Materiality and process is also an important concern for Niamat Nigar. He combines tapestry, embroidery and painting in a sort of abstract mixed media collage that forge a relation between human nature and its surroundings. “My inquiry is rooted in history, particularly my own experience of digging in the coal mines of Baluchistan,” says Nigar in his statement. The play of material and texture in these works engages the tactile senses, adding depth in layers, while the interaction of paint, embroidery and cutting records different forms of human actions, both creative and destructive, healing and violent. The current series layers materials sourced from the city of Karachi, its forms, lines and rough texture thus becoming an apt representation of the metropolis.
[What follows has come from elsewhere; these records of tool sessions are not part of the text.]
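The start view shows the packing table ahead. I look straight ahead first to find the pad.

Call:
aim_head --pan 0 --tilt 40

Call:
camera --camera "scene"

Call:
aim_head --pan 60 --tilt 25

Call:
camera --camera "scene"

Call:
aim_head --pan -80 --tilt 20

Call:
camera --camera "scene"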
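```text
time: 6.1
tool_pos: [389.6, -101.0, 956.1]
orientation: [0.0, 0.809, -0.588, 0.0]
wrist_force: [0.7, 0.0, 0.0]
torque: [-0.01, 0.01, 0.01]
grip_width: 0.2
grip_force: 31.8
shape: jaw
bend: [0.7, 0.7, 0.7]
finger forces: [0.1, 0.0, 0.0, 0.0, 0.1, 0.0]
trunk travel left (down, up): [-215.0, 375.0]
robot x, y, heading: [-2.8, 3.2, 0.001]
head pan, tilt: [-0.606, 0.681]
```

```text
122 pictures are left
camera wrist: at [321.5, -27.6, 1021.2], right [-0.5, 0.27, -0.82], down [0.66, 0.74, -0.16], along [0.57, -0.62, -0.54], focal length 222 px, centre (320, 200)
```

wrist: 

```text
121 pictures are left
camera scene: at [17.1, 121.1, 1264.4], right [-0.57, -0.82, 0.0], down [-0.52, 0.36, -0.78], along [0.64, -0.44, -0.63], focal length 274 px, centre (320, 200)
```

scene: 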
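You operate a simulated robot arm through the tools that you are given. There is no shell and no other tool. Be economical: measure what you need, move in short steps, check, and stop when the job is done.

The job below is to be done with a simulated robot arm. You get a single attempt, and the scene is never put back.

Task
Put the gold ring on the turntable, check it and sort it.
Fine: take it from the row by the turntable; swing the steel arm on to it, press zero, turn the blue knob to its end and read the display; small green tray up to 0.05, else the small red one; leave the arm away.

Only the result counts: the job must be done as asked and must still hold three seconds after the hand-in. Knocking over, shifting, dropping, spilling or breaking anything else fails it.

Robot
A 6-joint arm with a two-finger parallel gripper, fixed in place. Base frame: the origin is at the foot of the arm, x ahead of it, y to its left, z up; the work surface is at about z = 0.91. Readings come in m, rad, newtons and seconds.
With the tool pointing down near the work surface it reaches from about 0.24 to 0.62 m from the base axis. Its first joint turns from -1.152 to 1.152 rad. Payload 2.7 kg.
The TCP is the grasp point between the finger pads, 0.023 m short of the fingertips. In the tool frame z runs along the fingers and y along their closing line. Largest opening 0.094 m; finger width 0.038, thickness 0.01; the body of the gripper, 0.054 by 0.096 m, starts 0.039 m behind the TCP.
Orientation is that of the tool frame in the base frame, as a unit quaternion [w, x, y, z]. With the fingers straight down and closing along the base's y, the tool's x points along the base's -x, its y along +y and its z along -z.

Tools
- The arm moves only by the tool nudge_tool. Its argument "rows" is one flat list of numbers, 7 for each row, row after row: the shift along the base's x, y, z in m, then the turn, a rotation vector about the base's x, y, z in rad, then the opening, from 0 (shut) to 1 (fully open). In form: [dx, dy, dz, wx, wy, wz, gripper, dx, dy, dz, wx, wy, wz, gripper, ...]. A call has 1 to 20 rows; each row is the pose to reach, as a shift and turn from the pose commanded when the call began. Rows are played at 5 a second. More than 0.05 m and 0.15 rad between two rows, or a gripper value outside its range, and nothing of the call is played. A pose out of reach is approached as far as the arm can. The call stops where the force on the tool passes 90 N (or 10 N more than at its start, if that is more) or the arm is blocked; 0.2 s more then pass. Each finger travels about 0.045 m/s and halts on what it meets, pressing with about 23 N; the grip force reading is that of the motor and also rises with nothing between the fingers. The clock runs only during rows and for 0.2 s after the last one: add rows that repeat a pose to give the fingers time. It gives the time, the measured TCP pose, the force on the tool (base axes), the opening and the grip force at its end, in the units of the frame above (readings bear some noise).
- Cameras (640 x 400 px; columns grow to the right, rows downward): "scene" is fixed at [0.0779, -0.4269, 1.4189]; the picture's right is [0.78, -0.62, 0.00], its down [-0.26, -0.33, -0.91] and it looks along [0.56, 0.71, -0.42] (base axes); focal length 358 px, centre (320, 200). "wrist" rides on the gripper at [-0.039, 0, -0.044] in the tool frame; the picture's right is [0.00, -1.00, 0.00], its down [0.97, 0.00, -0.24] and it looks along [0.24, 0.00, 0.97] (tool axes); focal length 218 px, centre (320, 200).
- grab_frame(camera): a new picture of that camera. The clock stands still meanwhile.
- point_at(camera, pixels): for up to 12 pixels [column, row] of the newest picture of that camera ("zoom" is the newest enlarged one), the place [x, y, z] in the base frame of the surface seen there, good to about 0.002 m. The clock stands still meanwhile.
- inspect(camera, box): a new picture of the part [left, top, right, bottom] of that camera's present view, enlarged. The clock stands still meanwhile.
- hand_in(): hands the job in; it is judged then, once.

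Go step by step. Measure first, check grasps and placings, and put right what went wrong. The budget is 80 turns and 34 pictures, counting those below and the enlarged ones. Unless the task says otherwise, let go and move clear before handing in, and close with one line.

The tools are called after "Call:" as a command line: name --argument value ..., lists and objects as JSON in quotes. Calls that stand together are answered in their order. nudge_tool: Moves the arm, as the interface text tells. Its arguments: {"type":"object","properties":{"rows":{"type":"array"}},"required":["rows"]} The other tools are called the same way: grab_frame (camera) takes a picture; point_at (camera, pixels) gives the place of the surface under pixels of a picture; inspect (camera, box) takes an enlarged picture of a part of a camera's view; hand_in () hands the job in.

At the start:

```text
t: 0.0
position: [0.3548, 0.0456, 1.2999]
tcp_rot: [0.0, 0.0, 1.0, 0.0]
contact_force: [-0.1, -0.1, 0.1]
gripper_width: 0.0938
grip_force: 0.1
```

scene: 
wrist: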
Materials sourced from the environment also become a part of Haider Ali Naqvi’s work, but in a rather unexpected way. Here the material also becomes the process, as the artist records the impact of natural forces like the sea water and sunlight on manmade structures in coastal areas, such as Karachi. “The House Between Tides” series presents 5 drawings of a beachfront hut, each submerged in sea water from the Arabian Sea for varying amounts of time, resulting in drawings with varying degrees of erosion. It speaks of the tussle between man and nature, where the built environment is constantly being slowly and subtly reclaimed by nature.
M. Muzammil Khan’s work focuses on a built environment, but of the personal kind, with a political undertone. Notions of memory are explored as the artist’s childhood home is reconstructed in paint, once forcefully demolished to make way for the Lyari Expressway. The underlying emotions are encapsulated in a physical artifact that the artist fixates upon, which stands as a crumbling monument to lives lived within its walls. The image is constructed in layers, adding further depth to its cavernous openings, a dark representation of an uncertain future within the remnants of a destructed past.
Yaseen Khan’s environmental landscape is constructed and viewed through a cultural lens. “Growing up in both Sindh and Khyber PakhtunKhwah (KPK) and now living in Punjab, I have been able to absorb the vast cultural landscapes they have to offer,” says Khan. He expresses this by incorporating Chamak Patti used for the art of truck decoration into his work as a medium, which is part of his personal experience working as a mechanic and truck decorator from a young age. The result is an amalgamation between nature and synthetic materials, the shiny foil reflecting rainbow shades as it catches the light, interspersed with images of trees and patterns of flat color.
The hybrid between natural and built environment in each artist’s work reflects our current situation, caught between two worlds as man conquers the natural world and spreads its concrete empire further and wider. It is an opportunity to reflect on the consequences of this greed, and the ways in which the devastation adversely affects not just the environment, but humanity itself.